05 Jan 2021

Are Golf Balls or Modern Drivers Destroying Classic Courses? We have the answer!

FOR many years I’ve had Pete Cowen telling me that the way to resurrect and save great courses, and to prevent St Andrews from becoming merely a pitch and putt layout for the likes of Bryson DeChambeau, we were to use a high-spinning ball that was uniform for all Tour players. It seemed like a logical idea at the time. I can personally remember caddying for my local pro at events long ago when we had to change the high-spinning balata ball on every hole, as it was so soft it deformed after two solid hits. 

Even a well-struck wedge would peel the cover off due to the fact that they were so fragile.  More importantly, they didn’t travel any great distance. Before the rules changed, you could tee-off with a one-piece distance ball and play your approach shots with a balata. 

I recently travelled to the Peter Cowen Golf Academy in rainy Rotherham to see if Pete’s philosophy on the high-spinning ball would be the distance saviour everyone seems to be going on about.

The Test

To conduct the test accurately you would need an Iron Byron Machine in a still environment with all balls unform according to their models. We were not looking for this test to be machine-accurate to the nearest yard or rpm but merely gauge whether the balls would be dramatically different in terms of spin, carry and, overall, distance.

 

The balls

1. Callaway Chrome Soft – 2020 model

2. Titleist Balata 90 – The ball of the 1980s

3. Dunlop 65  – First produced in 1935

 

The Clubs

Callaway Mavrik – 50g regular shaft – 9 Degrees,

Callaway ERC – 50g firm shaft – 9 Degrees.

Jack Nicklaus Persimmon    owned by Jack Nicklaus and given to Pete by Jack himself. The same club The Golden Bear used to drive the 18th at St Andrews back in the 1960s!

 

The Tester

Adam Cowen – Handicap 5  / Average Swing Speed 110mph / Coach – Dad (Pete Cowen)

Test Rules

Each club would record the best two-shot average, recorded using TrackMan. The initial tests were done in the normalised setting, but for consistency we selected the optimised setting. The readings were not wildly dissimilar but certain strikes were not recorded in the normalised setting.

THE KEY

A – Swing Speed (MPH).  B – Ball Spin Rate (RPM).   C – Club Speed (MPH)

D – Carry (Yards).   E – Total Distance (Yards)    F – Smash Factor (Quality of Strike).

Up first – Jack Nicklaus’s Persimmon

With a 43” shaft and 200cc head, this was always going to be a challenge to find the sweet spot. Adam managed to hit two perfect strikes all the same, but the noticeable figure was his swing speed, which was only averaging 102mph, a good 8 mph down on his normal swing.

 

Up second – Callaway ERC II

I opted for this club, as it’s more than 20 years old, but it was controversial for not conforming to the COR ruling set by the R&A and the USGA at the time. It was certainly hot off the face and I thought it would be interesting to see how it performed against its modern-day but- egal brother.

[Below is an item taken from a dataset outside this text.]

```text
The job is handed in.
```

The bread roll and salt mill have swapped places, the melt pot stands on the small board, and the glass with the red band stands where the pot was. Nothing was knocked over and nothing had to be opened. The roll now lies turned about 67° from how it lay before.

At address it’s a great looking club and has aged far better than I have over the last two decades.

Even in the warm-up strikes, Adam was pounding it hard and the ball just jumped off the face. What was astonishing was that the smash readings were higher than anything I’ve seen for a good while.

Last but not least – Callaway Mavrik 

Given that Adam’s swing speed, we would have gone a lot heavier and stronger with the shaft but we wanted to keep all three clubs as close to each other as possible.

This setting was not optimised for Adam but that was not the purpose of this test. Again, from the warm-ups you could see that it was long, but compared to the other two, especially Jack Nicklaus’s Persimmon, the dispersion was much tighter. 

Old versus New

Not the outcome anyone was expecting. When an amateur with a swing speed of 108.6mph can carry 280 yards with a 60-year-old ball and roll out to 307 yards, you know the distance challenge isn’t linked to the ball, but to the drivers.

Jack’s Persimmon driver wasn’t able to top a swing speed of 103mph but the spin rate was 2,862rpm. The same ball struck with the Callaway Mavrik was 47 yards longer. If we had optimised Adam for the Mavrik driver, that number would have been even greater.

 

Jack Nicklaus’ power was just mind Blowing

Jack Nicklaus drove the 18th green four times at The Open in 1970 with the same Persimmon driver we tested. That was 358 yards, and one of those drives went through the back of the green. Forget Bryson and Tiger, and just imagine how far Jack would drive today if he were in his prime, with a modern driver. 

Conclusion

To save the courses and make things more challenging for Tour players, you need to focus on limiting the driver technology NOT the ball.